Bethany Smith sat in a conference room on a mid-day morning and reviewed her day so far in her new role at the interim city attorney for the city of Jackson.
 
Smith had worked on a deal where the city was selling an alley to a private company. She put together the ordinances that would be part of the upcoming City Council meeting a week away. A resident called and wanted to know how to handle a “yard sale” sign put in his yard without his permission (the city removed it). And she monitored a potential million-dollar class action lawsuit involving the city’s storm water fees.
 
“All before 11 o’clock,” said the 40-year-old Jackson attorney.
 
Smith was appointed to her new position by the City Council after Julius Giglio retired when his contract expired in June.
 
"Bethany is a very essential member of the city of Jackson’s leadership team,” said Vice Mayor and City Council Member Andrew Frounfelker. “Bethany brings with her a capable and strong set of skills to the city’s busy law department.
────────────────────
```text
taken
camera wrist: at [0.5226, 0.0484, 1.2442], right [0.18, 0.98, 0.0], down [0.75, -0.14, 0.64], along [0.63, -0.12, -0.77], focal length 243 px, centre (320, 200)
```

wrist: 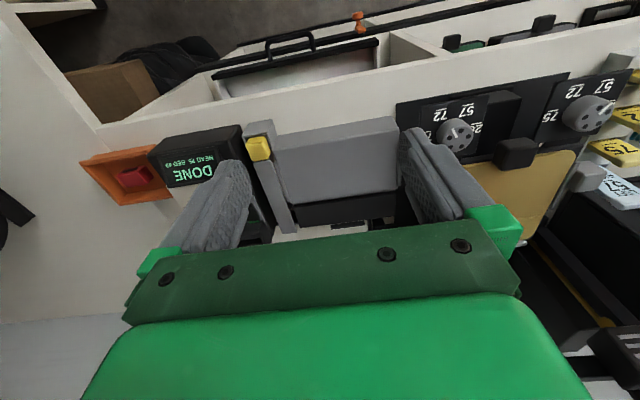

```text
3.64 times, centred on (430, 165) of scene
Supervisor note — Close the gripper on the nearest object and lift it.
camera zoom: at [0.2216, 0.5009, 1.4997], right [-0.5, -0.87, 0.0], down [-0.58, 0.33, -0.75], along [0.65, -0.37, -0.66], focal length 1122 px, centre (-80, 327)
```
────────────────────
She is able to manage the many legal challenges and wide complexities of our constantly changing and large municipal law caseload.”
 
He said he values Smith’s ability to address an issue and report back to the City Council the findings in easily understood terms and details that non-lawyers can process in order to make sound decisions for the city.
 
Smith said she knew she’d be a lawyer as early as kindergarten. Growing up near Warren, Ohio about an hour’s drive from Cleveland, she was fascinated by the historic buildings that the lawyers occupied.
 
“It made it seem like such a noble profession if you worked in these buildings,” she said. “It gives you such a reverence for the law. I told everyone at a young age that I would be an attorney someday.”
 
She pursued the childhood dream when she went to the University of Michigan-Flint to get an undergraduate degree in English. Smith said her Plan B was to be an English teacher because she wanted a backup plan in case she couldn’t afford law school.
 
In 2000, she graduated from the Wayne State law school. In her first four years out of law school, she worked for the Robert Flack Law Office in Jackson as an associate and then the Business Intelligence Association in Portage and the American Electric Power in Buchanan. 
 
Smith commuted from Jackson to Buchanan—two hours each way.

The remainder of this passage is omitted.